Hidayatullah.com–Polisi Israel pada hari Selasa menahan ‘Syeikhul Aqsha’, Syeikh Raid Salah, pemimpin Gerakan Perlawanan Islam di Palestina 1948, dari rumahnya di kota utara Umm al-Fahem.
Syeikh Salah ditangkap dan diinterogasi karena dituduh menggerakkan kekerasan di Masjidil Aqsha dan mendukung organisasi ilegal, kata kepolisian penjajah melalui sebuah pernyataan.
“Salah ditangkap dan diinterogasi karena dicurigai menghasut tindakan kekerasan dan mendukung sebuah organisasi yang tidak sah,” kata polisi dalam sebuah pernyataan sebagaimana dikutip.
Syeikh Raid ditangkap menyusul penyelidikan bersama antara polisi dan Shin Bet, yang dilakukan atas perintah Jaksa Agung Israel Avichai Mandelblit.
Baca: Syeikh Raid Shalah: “Dengan Nyawa dan Darah Kami Merdekakan al Aqsha
Pengadilan Tinggi Rishon Lezion memperpanjang penahanan selama tiga hari. Istri Syeikh Raid, Um Umar, berkata, “Dua puluh polisi masuk ke rumah dan membawa komputer dan menyuruh suami saya untuk mempersiapkan diri untuk penangkapannya. Saya tidak tahu alasan untuk keputusan ini. Namun, semua langkah ini tidak akan mengubah jalan kami,” ujarnya dikutip YnetNews.
Polisi dalam sebuah pernyataan mengatakan, Syeikh Raid diduga mendukung aksi terorisme. Namun tidak jelas apakah tuduhan itu terkait dengan serangan mematikan 14 Juli 2917, yang dilakukan pemuda Palestina yang ikut menewaskan dua anggota polisi penjajah.
Baca: Zionis Tuntut ‘Syeikhul Aqsha’ Syeikh Raid Sholah 8 Penjara
Kelompok yang ia pimpin, cabang Gerakan Perlawanan Islam di Palestina, dilarang penjajah Israel pada 2015 setelah dituduh menghasut kekerasan yang dikaitkan dengan wilayah Haram al-Sharif.

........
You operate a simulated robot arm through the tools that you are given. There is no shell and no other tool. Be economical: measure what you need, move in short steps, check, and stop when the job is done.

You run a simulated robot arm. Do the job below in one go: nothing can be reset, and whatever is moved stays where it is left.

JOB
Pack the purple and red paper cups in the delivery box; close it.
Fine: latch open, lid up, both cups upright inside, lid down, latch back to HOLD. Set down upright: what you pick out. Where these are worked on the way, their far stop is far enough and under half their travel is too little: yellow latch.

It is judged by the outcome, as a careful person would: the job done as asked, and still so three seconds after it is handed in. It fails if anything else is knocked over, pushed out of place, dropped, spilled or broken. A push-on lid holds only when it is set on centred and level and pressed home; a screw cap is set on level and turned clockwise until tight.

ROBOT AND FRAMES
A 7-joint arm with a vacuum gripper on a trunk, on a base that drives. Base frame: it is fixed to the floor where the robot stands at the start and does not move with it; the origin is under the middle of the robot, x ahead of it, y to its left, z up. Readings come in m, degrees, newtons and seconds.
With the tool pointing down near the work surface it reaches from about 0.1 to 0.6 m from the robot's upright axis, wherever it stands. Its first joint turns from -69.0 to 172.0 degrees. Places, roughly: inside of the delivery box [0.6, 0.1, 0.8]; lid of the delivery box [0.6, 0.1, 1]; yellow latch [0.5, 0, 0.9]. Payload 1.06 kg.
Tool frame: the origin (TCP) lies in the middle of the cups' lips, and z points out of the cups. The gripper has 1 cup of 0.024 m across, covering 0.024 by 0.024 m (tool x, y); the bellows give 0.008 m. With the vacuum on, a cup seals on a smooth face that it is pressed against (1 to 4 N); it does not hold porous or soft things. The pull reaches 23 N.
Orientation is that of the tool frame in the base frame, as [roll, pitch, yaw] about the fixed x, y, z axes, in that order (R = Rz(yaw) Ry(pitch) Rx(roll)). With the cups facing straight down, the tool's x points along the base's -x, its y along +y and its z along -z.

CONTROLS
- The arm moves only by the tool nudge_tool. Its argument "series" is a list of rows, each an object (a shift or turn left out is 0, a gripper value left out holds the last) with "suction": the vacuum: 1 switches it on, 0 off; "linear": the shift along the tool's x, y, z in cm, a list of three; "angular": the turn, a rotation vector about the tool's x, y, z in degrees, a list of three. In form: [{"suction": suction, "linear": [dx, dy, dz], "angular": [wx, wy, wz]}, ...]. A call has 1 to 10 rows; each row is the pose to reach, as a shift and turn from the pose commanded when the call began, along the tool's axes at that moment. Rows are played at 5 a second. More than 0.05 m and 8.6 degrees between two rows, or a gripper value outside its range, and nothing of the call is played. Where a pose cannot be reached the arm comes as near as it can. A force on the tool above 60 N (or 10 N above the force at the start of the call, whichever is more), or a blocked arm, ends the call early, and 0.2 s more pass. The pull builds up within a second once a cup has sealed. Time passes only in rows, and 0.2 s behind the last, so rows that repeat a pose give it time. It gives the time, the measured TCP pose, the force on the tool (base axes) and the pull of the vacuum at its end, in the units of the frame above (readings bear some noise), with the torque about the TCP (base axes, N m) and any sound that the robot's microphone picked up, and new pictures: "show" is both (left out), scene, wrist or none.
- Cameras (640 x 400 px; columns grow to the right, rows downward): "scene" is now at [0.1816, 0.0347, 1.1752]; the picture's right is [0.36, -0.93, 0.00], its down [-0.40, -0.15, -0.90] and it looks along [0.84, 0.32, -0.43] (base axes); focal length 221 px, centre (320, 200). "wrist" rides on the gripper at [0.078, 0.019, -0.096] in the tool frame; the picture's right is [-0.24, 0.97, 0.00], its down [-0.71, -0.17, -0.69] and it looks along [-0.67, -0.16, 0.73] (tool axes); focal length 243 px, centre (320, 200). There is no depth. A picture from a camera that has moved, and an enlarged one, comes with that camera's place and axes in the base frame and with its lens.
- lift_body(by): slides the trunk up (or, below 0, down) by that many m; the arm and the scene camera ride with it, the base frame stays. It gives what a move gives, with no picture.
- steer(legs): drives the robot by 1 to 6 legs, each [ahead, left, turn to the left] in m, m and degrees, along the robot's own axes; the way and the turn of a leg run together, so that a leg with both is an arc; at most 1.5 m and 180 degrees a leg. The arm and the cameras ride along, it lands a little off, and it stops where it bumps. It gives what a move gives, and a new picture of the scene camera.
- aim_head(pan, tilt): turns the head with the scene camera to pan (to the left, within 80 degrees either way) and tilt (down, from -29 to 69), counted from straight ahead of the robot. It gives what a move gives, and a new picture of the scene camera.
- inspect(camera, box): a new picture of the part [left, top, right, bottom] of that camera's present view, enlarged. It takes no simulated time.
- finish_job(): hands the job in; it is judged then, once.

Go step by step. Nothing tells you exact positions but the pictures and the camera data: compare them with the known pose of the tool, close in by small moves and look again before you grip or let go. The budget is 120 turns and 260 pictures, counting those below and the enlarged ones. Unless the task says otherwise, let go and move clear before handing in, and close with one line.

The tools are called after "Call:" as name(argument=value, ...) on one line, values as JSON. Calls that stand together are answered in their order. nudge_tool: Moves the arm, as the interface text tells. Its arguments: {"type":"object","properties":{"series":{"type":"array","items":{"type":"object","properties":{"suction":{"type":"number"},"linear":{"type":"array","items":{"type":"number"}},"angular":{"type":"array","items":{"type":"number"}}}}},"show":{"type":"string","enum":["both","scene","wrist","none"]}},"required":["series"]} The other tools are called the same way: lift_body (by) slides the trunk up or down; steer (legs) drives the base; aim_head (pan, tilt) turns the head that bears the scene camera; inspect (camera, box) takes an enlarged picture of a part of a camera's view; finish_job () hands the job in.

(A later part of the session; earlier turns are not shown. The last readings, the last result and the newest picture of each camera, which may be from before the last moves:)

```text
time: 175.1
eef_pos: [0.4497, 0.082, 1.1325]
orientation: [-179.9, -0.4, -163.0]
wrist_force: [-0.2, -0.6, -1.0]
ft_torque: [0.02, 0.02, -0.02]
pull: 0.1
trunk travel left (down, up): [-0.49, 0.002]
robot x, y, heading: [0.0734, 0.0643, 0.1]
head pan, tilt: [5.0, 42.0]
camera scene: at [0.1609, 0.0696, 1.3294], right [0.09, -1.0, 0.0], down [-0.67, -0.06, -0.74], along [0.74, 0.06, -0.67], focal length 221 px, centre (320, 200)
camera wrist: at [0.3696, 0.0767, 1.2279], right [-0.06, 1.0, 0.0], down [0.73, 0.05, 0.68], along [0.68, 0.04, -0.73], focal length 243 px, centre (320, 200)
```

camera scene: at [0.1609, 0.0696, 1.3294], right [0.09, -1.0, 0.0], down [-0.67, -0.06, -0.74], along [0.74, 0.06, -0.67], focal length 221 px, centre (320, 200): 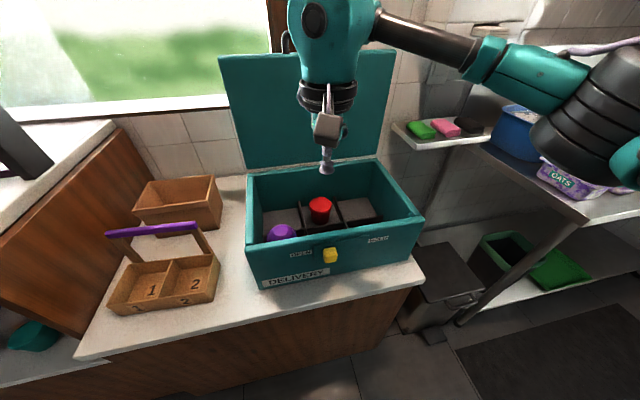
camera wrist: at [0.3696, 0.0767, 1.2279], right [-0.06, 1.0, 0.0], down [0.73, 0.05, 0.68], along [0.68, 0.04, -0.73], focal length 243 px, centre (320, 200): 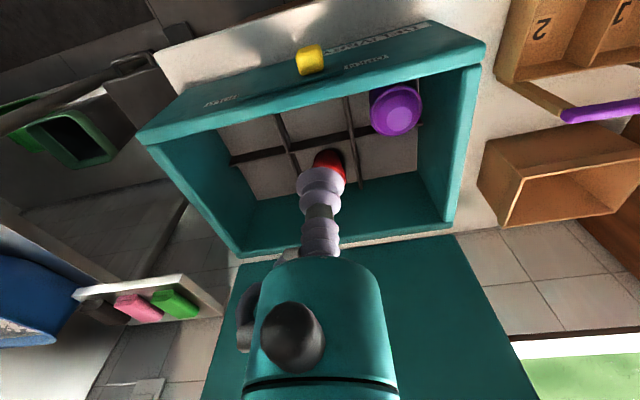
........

Sejak saat itu, pihak penjajah Israel terus menahan Syeikh Raid Salah beberapa kali dan menutup puluhan organisasi – termasuk sejumlah badan amal – atas dugaan hubungan mereka dengan kelompoknya.
Ulama yang juga dikenal sebagai “Syeikhul Aqsha” ini berkali-kali dipenjara oleh penjajah Zionis karena tanpa kenal lelah dan takut menyebarluaskan berbagai fakta kejahatan ‘Israel’ atas Masjidil Aqsha dan umat Islam di sekitarnya.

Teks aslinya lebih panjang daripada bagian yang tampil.